Cada obra como obra é metáfora como um todo e ao mesmo tempo se constitui de diferentes metáforas de acordo com a sua presença e articulação nas diferentes sintaxes. E então os saberes se redimensionam na interdisciplinaridade poética. É no horizonte desta que precisa ser pensado não simplesmente o ser humano ao lado dos outros seres, mas o humano do homem como a integração poética de toda a realidade.
Com o questionamento da proposição e da sua verdade o aquestionamento maior é daquele que constitui o próprio sujeito do discurso e das proposições: o ser humano. Inserido na dinâmica das questões, ele deixa de se distinguir dos demais entes na ordem das sintaxes dos nós e da sintaxe da rede. Ele não é o sujeito. A sintaxe maior é dos nós e da própria rede da vida. Isto precisa ser visto com mais detalhes. Um exemplo simples já dá a dimensão deste questionamento, porque recoloca o homem na questão maior da sintaxe maior que é o destino (enigmaticamente ligado a genos/código genético). Hoje a tensão de sintaxes das partes e dos nós e da obra se torna mais problemático e questionante na grande questão da memória e do código genético. Para além da memória como conceito temos que nos abrir para a Memória questão: a mítica, a esposa de Zeus, a que dá unidade em cada genos, a que é, foi e será. Nesta Memória o tempo é poiesis, vigor do poético, e não pode haver causalidade nem tempo historiográfico. E falar de código sem a Memória é uma redução brutal da questão. O código não se sustenta, nem na gramática, sem a Memória. Por isso, esta é Linguagem. Então o tempo enquanto poiesis é tempo ontológico e não meramente cronológico. No código, trata-se sempre da questão linguagem. Por isso, na medida em que o ser humano se insere na grande rede da vida como um todo e dela não se distingue, porque nele todo o enigma da vida se faz presente, á metáfora da vida vai se contrapor a metáfora da morte. Isto já tenho desenvolvido. O horizonte de sentido de vida e morte advêm dessa metáfora tensional maior que é o ser humano. Não é à toa que a busca do ser humano se dá no mito Édipo, de Eros, de Cura, de Midas e de Narciso, Ícaro, Prometeu, tendo aí no meio Hermes e Tirésias
Contudo, o próprio ser humano pode ser considerado como uma rede com diversos nós, originando, portanto, diversas sintaxes, culturas e identidades. Essas sintaxes aparecem bem nas interpretações das obras de arte. Daí “análises” psicológicas, psicanalíticas, políticas, sociológicas, históricas. São diferentes sintaxes onde não entra nunca a questão maior do vazio. Daí a necessidade de reuni-las numa “interpretação” poética como algo que é e é obra/verdade, porque nela se faz presente o vazio. Aí poiesis e ser são um e o mesmo: “ ...hen panta hen: tudo é um”, como nos diz Heráclito no fragmento 50. Estas sintaxes estão sintetizadas em duas figuras-questões: o corpo e a cidade. Como se pode notar há aqui uma intermediação metafórica fundamental. Mas não podemos pensar a cidade, o social, o cultural opostos à natureza. Tudo isso forma o grande corpo do homem humano em sua integração de corpo, mundo e terra.
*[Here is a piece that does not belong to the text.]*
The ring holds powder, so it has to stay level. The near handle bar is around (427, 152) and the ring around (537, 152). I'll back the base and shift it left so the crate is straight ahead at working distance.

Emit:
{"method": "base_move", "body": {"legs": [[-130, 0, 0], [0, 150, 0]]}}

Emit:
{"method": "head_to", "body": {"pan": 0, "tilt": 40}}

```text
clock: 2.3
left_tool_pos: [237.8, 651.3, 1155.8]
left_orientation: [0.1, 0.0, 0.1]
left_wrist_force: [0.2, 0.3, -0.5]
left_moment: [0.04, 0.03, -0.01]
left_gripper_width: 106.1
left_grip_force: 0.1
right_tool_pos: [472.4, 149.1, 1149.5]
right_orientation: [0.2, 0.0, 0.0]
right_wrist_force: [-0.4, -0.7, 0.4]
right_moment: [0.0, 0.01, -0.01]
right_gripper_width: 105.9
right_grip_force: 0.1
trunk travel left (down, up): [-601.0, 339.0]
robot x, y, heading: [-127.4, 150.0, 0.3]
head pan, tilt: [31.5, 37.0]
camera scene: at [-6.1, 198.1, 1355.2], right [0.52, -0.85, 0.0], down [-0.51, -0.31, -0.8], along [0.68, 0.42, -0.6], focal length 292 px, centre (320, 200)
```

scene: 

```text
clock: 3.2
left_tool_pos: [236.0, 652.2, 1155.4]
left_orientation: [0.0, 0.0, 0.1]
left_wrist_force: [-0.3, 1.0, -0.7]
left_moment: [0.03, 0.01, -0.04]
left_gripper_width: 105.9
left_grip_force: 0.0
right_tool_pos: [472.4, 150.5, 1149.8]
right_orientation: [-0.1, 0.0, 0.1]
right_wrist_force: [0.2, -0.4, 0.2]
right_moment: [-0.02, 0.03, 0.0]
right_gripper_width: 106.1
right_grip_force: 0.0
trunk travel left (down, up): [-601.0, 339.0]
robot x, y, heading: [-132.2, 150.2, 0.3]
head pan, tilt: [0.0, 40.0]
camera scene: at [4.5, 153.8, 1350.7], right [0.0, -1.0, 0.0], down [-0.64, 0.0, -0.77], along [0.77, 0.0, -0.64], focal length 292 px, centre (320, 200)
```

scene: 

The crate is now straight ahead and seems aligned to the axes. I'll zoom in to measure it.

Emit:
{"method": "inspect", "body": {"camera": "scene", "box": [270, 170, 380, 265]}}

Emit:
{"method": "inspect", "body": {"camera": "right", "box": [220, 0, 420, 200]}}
A sintaxe é a terra ordenada em mundo, em culturas enquanto sentido da realidade. A sintaxe como questão se desdobra em diferentes sintaxes tanto do corpo como da cidade. E aí de novo o conceito de sintaxe baseada no sujeito se torna radicalmente problemática. Apontemos as diferentes sintaxes em que são lidos tanto o corpo como a cidade. O interessante é que os conceitos tradicionais tanto de corpo como de cidade (sem contar, o que vai ser necessário, da Terra, do universo, do próprio real/physis) provém da sintaxe proposicional e lógica, que funda o sujeito. Por isso a insistência ocidental é nesta sintaxe, onde o homem é o centro e tudo mais fica dependente desta sintaxe. O deslocamento do homem como corpo cidade para rede de vida/Terra tem conseqüências ainda imprevisíveis para o estudo da arte e suas questões. Hoje estudar as questões da arte é dar esse pulo. As sintaxes tradicionais baseadas no homem como sujeito apontam para quatro sintaxes, a partir das quais tudo o mais é determinado: a sintaxe lógico-formal do homem dividido em corpo e espírito, a sintaxe social pela qual se opõe sujeito indivíduo e sujeito social, a sintaxe matéria espírito pelo qual se estuda o ser humano na interioridade psíquica até mergulhar no inconsciente e finalmente a sintaxe histórica linear e causal pela qual o homem é determinado e determina a historia, tudo centrado no homem. Estas quatro sintaxes dominaram o ocidente e tem como centro o homem em detrimento do todo maior que é a rede da vida/Terra. O pulo para a rede da vida/Terra é o grande pulo que deve também ser dado na interpretação das obras de arte. São para Heidegger as questões fundamentais da arte e que se fazem presentes em A coisa e A origem da obra de arte.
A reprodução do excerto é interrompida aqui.